On its first tour in the Western Jurisdiction, the Africa University Choir performed at various points throughout the session and during the closing worship celebration and sending forth service. 

The conference adopted a resolution that will transfer the campus ministry property at San Diego State University, valued at $1.8 million, to a newly formed public corporation (the directors to be chosen by the Wesley Foundation and San Diego State University). The new corporation will develop and build low-income student housing and facilities to support the expansion of the United Methodist campus ministry at the university. The new facility will include worship space, community space, and offices. The project will pay for itself and fund the campus minister and the programmatic outreach. The conference will be able to redirect apportionment dollars currently funding the ministry, and it will assume no debt or risk for the project. 

Bishop Swenson welcomed Byron S. Minor, the eighth recipient of the Judith L. Weidman Racial Ethnic Minority Communications Fellowship, provided by United Methodist Communications. Minor will be mentored by Larry R. Hygh Jr., conference director of communications, for one year. The California-Pacific Conference is the first annual conference in the Western Jurisdiction to host the fellowship, and Hygh, who was the first recipient of the fellowship, is the first ethnic minority communicator to serve as a mentor. Minor was introduced by Amelia Tucker-Shaw, resource consultant from the Communications Resourcing Team at UMCom. 

Swenson acknowledged the work and convictions of the Revs. Inman Moore and Ed McRae, who signed a statement 40 years ago denouncing segregation in Mississippi.  They received backlash and threats for taking this stand. The two recently returned from a reunion in Mississippi with some of the original signers. 

The Bethesda String Quartet performed for the memorial service. The quartet was founded in 1976 at the Sungsae Rehabilitation School in Daejon, South Korea. The members share the common handicap of being polio victims from the beginning of their lives and being confined to wheelchairs. The first experience of music motivated them to forget their physical challenges and to have fun together in music. 

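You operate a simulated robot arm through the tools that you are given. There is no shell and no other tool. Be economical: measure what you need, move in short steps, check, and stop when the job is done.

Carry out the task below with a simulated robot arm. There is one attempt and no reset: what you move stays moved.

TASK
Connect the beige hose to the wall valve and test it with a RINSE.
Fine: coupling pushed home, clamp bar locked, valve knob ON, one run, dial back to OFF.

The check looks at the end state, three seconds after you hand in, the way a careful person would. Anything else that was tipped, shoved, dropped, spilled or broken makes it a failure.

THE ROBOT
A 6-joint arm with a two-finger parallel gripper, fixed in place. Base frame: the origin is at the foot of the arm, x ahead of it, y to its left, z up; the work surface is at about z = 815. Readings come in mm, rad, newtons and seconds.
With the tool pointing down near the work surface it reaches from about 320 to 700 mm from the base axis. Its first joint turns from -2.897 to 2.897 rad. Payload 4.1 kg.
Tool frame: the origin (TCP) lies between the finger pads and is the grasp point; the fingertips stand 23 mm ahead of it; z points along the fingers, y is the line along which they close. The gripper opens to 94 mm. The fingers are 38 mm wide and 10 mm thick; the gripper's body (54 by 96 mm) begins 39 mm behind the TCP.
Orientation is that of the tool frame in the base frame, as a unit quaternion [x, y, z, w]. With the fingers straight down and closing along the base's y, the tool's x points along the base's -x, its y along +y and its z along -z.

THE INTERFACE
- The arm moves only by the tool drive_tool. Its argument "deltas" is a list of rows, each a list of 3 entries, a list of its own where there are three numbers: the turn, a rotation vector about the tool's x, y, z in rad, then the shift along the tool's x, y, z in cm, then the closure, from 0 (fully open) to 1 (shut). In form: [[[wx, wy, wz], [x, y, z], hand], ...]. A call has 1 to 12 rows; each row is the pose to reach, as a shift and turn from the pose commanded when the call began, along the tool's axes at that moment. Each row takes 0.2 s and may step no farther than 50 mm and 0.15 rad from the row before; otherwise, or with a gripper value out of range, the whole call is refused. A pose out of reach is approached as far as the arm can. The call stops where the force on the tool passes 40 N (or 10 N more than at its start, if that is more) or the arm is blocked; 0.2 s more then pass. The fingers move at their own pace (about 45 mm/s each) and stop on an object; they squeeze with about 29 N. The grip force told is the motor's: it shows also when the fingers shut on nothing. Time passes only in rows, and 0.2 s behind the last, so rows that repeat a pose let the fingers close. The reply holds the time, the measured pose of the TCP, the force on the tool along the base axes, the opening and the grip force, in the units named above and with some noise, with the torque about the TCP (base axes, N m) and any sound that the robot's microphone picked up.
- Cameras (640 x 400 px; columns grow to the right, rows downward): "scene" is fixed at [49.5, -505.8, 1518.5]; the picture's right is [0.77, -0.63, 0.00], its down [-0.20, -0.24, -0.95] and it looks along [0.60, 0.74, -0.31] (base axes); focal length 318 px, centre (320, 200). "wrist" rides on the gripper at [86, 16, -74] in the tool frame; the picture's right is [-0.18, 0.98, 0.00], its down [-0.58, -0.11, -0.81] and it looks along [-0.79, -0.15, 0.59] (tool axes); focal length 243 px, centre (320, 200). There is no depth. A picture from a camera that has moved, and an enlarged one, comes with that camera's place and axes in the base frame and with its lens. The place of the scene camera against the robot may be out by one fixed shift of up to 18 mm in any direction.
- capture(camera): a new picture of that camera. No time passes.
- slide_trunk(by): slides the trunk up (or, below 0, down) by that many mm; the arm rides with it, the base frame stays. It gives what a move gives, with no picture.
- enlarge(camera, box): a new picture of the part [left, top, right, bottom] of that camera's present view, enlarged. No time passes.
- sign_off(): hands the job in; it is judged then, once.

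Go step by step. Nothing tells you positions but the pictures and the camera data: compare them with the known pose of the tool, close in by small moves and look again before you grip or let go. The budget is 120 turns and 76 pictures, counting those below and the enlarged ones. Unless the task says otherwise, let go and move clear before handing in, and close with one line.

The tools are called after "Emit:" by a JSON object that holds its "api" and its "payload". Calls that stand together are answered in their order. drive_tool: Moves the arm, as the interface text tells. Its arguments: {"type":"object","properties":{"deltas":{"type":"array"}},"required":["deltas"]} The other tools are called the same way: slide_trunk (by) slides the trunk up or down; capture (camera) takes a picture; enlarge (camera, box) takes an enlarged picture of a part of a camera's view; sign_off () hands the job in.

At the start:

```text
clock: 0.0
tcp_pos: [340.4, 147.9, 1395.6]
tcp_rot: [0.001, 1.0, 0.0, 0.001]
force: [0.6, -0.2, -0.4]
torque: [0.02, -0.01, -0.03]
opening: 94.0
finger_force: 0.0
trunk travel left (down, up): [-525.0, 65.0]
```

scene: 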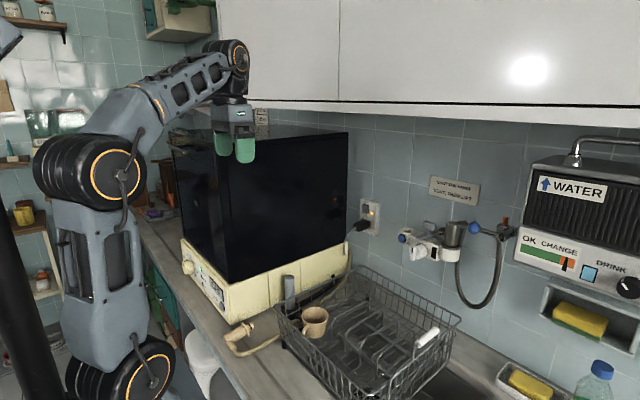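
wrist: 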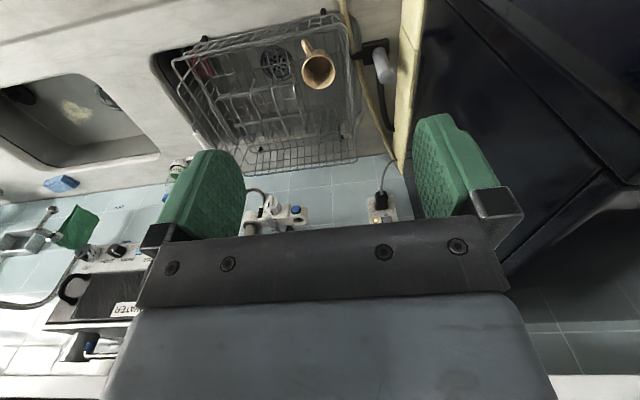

Jim Winkler, top staff executive for the United Methodist Church’s Board of Church and Society, was the guest speaker for the laity dinner. Winkler talked from the theme of “Speaking Truth.”

“The United Methodist Church is the third largest denomination in the most powerful nation in the history of the world,” he said. “We cannot afford to turn inward and stop paying attention to the world. In many ways, we are at a crossroads as a denomination and as a global community.” 

For the third year in a row, all of the plenary sessions and worship services were broadcast via the World Wide Web on the conference Web site www.cal-pac.org.

Conference members adopted a $12.4 million budget, representing a 2.5 percent increase over the previous year.

Conference members also gave $19,552 in offerings that benefited the following ministries:

  • Conference Mental Health Ministries, $3,918;
  • Bethesda String Quartet, $2,169;
  • Retiree pension and health care, $2,277;
  • Conference Youth Ministries, $2,280;
  • Joint Commission in Mexico, $3,971; and
  • Philippines Mission, $4,937.

The third annual clergy basketball for charity was held, raising $1,550 for campus ministries in the California-Pacific Conference. 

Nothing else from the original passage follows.